Aunque la amenaza de un islam guerrero desapareció del horizonte europeo a finales del siglo xvii, el catolicismo español quedó profundamente marcado por la experiencia multisecular de la reconquista. El programa apocalíptico preveía que a la derrota del Anticristo seguirían mil años de paz y justicia bajo la benévola autoridad de príncipes cristianos, hasta la Segunda Venida de Cristo y el definitivo fin de los tiempos. En tal sentido, como observó Américo Castro, la culminación de la restitutio Hispaniae en el siglo xv indujo en los españoles una efervescencia mesiánica que se encauzaría hacia la construcción de un imperio cristiano en el norte de África y las Indias descubiertas al otro lado del océano. El proyecto imperial surgió en un contexto de fuertes tensiones igualitaristas y justicieras que los monarcas alentaron, en particular tras la unión de las dos ramas de la casa de Trastámara por el matrimonio (1469) de Isabel I de Castilla y Fernando II de Aragón, los Reyes Católicos. Sin embargo, España no conoció en esa época un movimiento propiamente milenarista, toda vez que no se dieron las condiciones de concentración y anomia urbana que propiciaron las revueltas de este signo en Flandes y en las comunas italianas. Es posible, no obstante, que el milenarismo no estuviera del todo ausente de los movimientos antijudíos y antiseñoriales de los siglos xiv y xv, e incluso de las rebeliones de las Germanías valencianas y de las comunidades de Castilla, en el siglo xvi, pero la figura arquetípica del igualitarismo español no fue el artesano empobrecido, como en los milenarismos tardomedievales, sino el pastor, que transita por la literatura del siglo xv y del primer renacimiento en sus distintos avatares del rebelde Mingo Revulgo, personificación del pueblo castellano, o de los pacíficos pastores enaltecidos por el teatro navideño de Juan de la Encina.

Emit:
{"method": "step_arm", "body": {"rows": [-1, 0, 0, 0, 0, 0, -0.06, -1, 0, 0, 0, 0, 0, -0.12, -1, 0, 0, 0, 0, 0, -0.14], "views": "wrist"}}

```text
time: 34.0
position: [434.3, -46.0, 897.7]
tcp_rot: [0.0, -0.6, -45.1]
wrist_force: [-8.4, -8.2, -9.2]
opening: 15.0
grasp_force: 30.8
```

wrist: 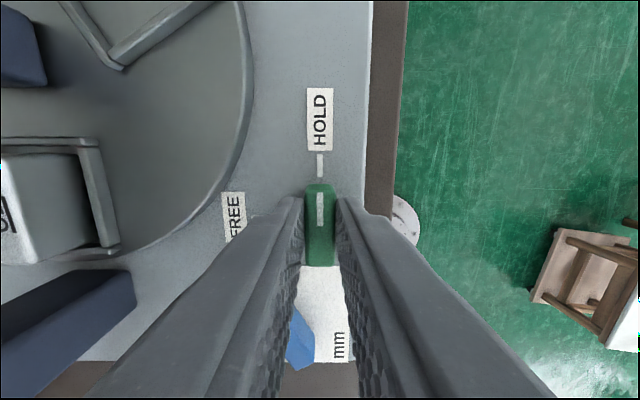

La frustración de las expectativas mesiánicas despertadas por el fin de la reconquista se debió a diversas causas. En primer lugar, al cambio de la dinastía reinante tras la prematura muerte, en 1497, del príncipe don Juan, heredero de los Reyes Católicos, y la llegada al trono español de Felipe de Habsburgo, esposo de la segundona, Juana. El hijo de ambos, Carlos, educado en Gante, lejos de su madre (cuyo trastorno mental a raíz del fallecimiento de su marido había aconsejado su reclusión en Tordesillas), fue visto con recelo por los españoles cuando arribó a Castilla, en 1517, con un amplio séquito de señores flamencos. Aunque Carlos, siendo ya Emperador de Alemania, haría sinceros esfuerzos por hispanizarse, su reinado supuso la restauración del régimen señorial y la sustitución efectiva de las Cortes por consejos nobiliarios al servicio directo del monarca. Por otra parte, su política en Europa granjeó a España un gran número de enemigos –incluido el Papa Clemente VII–, algunos de los cuales, como Francia y Venecia, no dudaron en conchabarse con los turcos, que debilitaban el flanco oriental del imperio y sostenían el corso de los argelinos. Cuando Carlos abdicó en su primogénito Felipe, en 1556, España entró en una fase de riguroso aislamiento. Ya en 1552 se había prohibido la importación de libros extranjeros, y desde 1559 se impidió a los estudiantes españoles acudir a las universidades de otros países europeos, incluso a las de los Países Bajos, sometidos a la Corona hispánica. La Contrarreforma favoreció las alianzas con el Papado y las repúblicas italianas, aligerando la presión antiimperial en el Mediterráneo, pero supuso la clausura de la mente española en los límites del catolicismo tridentino, cuya vigilancia se encomendó a la Inquisición. En un par de décadas, las vigorosas corrientes de renovación espiritual aparecidas en la primera mitad de siglo se extinguieron por completo, empezando por el erasmismo.
Cualquier tentativa de debate con el exterior implicaba un riesgo de contaminación con la herejía, de modo que la vida intelectual española se abismó en un solipsismo determinado por la ortodoxia religiosa, que cerraba el camino a la especulación filosófica y a la investigación científica, permitiendo solamente la innovación formal en el campo artístico.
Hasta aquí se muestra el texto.